I recently read a new book about the craft of writing: Lessons From a Lifetime of Writing: A Novelist Looks at his Craft by David Morrell. Morrell, the author of such novels as First Blood, has written here a lively volume of writerly advice. Not all of it is new: I have yet to see a book on writing that doesn't counsel a would-be writer to actually write and do so each and every day. Some lessons, though, bear repeating -- especially with regard to writing, an activity where it is frightfully easy to allow a day or two to pass without once committing words to paper. The best sections, to me, were the sections on dialogue -- like Stephen King, Morrell advises us to avoid adverbs like the plague, especially in dialogue attribution -- and the section on voice, where Morrell analyzes some of the problems inherent in writing fiction in the first person.
The book's later chapters address the life of a writer. Here we are told, of course, not to quit our day jobs; however, Morrell goes farther than that. He gives advice on money management for the writer, and in one particularly penetrating passage he describes the life of a writer who is on a book tour.

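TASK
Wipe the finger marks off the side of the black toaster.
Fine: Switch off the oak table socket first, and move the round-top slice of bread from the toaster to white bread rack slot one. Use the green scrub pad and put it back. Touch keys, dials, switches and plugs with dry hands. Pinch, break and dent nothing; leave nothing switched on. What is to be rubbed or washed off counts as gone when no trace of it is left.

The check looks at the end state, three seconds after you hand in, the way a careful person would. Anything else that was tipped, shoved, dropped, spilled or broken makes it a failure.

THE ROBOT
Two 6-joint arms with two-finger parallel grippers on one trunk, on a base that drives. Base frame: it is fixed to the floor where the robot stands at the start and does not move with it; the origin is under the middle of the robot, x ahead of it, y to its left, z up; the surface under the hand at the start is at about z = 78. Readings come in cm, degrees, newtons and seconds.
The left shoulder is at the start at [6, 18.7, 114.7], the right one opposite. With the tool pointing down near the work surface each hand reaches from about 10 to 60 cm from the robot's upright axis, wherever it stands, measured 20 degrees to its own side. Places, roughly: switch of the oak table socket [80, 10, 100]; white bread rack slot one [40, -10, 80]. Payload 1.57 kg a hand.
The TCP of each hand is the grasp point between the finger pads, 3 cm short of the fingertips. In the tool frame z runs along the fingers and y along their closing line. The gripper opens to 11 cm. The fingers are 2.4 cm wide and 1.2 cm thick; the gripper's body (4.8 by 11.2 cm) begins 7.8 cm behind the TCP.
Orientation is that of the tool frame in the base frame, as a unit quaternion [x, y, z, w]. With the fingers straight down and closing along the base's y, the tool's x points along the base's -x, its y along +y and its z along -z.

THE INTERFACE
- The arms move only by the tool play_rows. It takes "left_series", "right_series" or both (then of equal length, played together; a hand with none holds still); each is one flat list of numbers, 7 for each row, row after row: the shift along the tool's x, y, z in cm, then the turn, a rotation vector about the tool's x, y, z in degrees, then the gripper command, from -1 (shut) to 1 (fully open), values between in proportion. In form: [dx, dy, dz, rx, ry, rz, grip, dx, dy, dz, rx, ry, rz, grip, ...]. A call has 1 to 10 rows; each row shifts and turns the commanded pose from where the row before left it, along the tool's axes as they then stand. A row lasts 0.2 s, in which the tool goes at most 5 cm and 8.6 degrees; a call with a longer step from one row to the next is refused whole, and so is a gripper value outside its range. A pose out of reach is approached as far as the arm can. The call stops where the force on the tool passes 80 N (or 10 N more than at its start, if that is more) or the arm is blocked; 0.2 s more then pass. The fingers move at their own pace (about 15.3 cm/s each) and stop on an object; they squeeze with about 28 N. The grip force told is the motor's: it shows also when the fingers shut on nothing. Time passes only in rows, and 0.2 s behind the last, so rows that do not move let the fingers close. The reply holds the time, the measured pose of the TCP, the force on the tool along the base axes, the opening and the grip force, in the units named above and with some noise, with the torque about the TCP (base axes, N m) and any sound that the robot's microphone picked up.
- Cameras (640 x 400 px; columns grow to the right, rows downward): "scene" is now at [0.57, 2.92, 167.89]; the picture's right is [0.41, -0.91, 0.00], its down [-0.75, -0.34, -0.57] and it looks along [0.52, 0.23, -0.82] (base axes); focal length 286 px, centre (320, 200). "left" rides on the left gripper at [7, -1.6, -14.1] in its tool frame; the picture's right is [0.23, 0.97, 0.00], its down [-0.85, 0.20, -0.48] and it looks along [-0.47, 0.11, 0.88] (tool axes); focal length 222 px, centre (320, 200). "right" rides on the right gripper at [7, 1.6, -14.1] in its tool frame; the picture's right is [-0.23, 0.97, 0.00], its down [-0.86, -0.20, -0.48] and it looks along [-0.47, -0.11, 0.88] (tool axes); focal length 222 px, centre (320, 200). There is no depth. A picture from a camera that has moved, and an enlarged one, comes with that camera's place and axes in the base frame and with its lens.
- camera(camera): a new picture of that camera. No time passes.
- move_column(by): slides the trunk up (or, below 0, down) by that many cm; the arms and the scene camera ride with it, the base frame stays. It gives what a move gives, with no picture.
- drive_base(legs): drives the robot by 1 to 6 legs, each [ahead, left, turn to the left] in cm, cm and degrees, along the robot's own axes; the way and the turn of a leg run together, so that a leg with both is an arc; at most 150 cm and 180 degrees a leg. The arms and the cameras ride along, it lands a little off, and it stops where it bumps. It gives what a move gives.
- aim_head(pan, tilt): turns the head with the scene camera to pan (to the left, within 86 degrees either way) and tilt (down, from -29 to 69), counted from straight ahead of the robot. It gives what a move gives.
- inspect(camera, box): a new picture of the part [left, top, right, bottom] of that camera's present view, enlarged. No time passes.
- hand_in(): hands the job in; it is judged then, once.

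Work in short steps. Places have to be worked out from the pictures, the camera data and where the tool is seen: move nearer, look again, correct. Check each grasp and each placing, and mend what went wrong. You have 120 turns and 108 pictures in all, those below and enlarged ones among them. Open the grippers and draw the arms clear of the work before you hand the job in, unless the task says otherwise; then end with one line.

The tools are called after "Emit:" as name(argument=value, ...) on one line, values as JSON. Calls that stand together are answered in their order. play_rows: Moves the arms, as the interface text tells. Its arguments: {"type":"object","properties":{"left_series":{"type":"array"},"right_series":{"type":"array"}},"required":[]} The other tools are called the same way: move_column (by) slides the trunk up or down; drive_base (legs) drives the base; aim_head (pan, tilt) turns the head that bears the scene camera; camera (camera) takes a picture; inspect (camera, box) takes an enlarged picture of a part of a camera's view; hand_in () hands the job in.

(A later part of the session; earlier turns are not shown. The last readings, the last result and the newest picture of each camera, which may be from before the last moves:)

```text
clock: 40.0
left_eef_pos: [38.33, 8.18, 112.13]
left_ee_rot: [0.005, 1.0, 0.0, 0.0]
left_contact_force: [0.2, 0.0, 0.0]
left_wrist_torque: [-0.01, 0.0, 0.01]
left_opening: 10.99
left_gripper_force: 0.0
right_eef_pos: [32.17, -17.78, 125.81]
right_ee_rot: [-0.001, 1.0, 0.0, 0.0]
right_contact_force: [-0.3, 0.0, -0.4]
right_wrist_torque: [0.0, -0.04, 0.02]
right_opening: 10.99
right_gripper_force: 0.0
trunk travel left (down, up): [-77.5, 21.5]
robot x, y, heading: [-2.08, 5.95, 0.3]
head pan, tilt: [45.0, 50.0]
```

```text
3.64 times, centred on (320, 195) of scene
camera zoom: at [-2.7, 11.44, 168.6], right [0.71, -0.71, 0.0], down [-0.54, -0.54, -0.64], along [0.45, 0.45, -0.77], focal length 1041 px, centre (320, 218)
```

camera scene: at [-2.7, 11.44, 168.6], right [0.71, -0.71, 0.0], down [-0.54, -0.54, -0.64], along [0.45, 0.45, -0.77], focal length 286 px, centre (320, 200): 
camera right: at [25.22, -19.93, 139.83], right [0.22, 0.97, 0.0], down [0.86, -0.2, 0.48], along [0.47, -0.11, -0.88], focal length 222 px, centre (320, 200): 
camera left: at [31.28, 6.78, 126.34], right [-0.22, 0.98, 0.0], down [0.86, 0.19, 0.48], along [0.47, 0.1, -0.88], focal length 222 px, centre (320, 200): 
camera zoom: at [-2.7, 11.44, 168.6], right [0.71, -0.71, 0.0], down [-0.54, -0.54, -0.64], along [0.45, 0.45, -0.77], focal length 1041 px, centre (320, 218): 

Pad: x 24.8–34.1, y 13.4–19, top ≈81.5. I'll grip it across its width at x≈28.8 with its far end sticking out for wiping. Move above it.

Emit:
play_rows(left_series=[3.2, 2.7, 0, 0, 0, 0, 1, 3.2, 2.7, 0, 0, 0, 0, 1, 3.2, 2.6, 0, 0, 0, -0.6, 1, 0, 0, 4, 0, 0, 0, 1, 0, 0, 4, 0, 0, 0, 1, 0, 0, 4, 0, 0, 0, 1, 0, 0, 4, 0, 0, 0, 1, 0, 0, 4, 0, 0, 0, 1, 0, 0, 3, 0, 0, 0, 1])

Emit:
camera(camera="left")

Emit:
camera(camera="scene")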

This is in an attempt to disavow any aspiring writers of any illusions of fame or glamour that are to come with writerly success. Most interesting is his description of the book warehouse he toured that was heated by a giant furnace in which remaindered books were being burned. Ouch.
Morrell's book is not as good as Stephen King's On Writing (still the gold standard for writing books, as far as I am concerned), but it is still a worthwhile volume. I recommend it.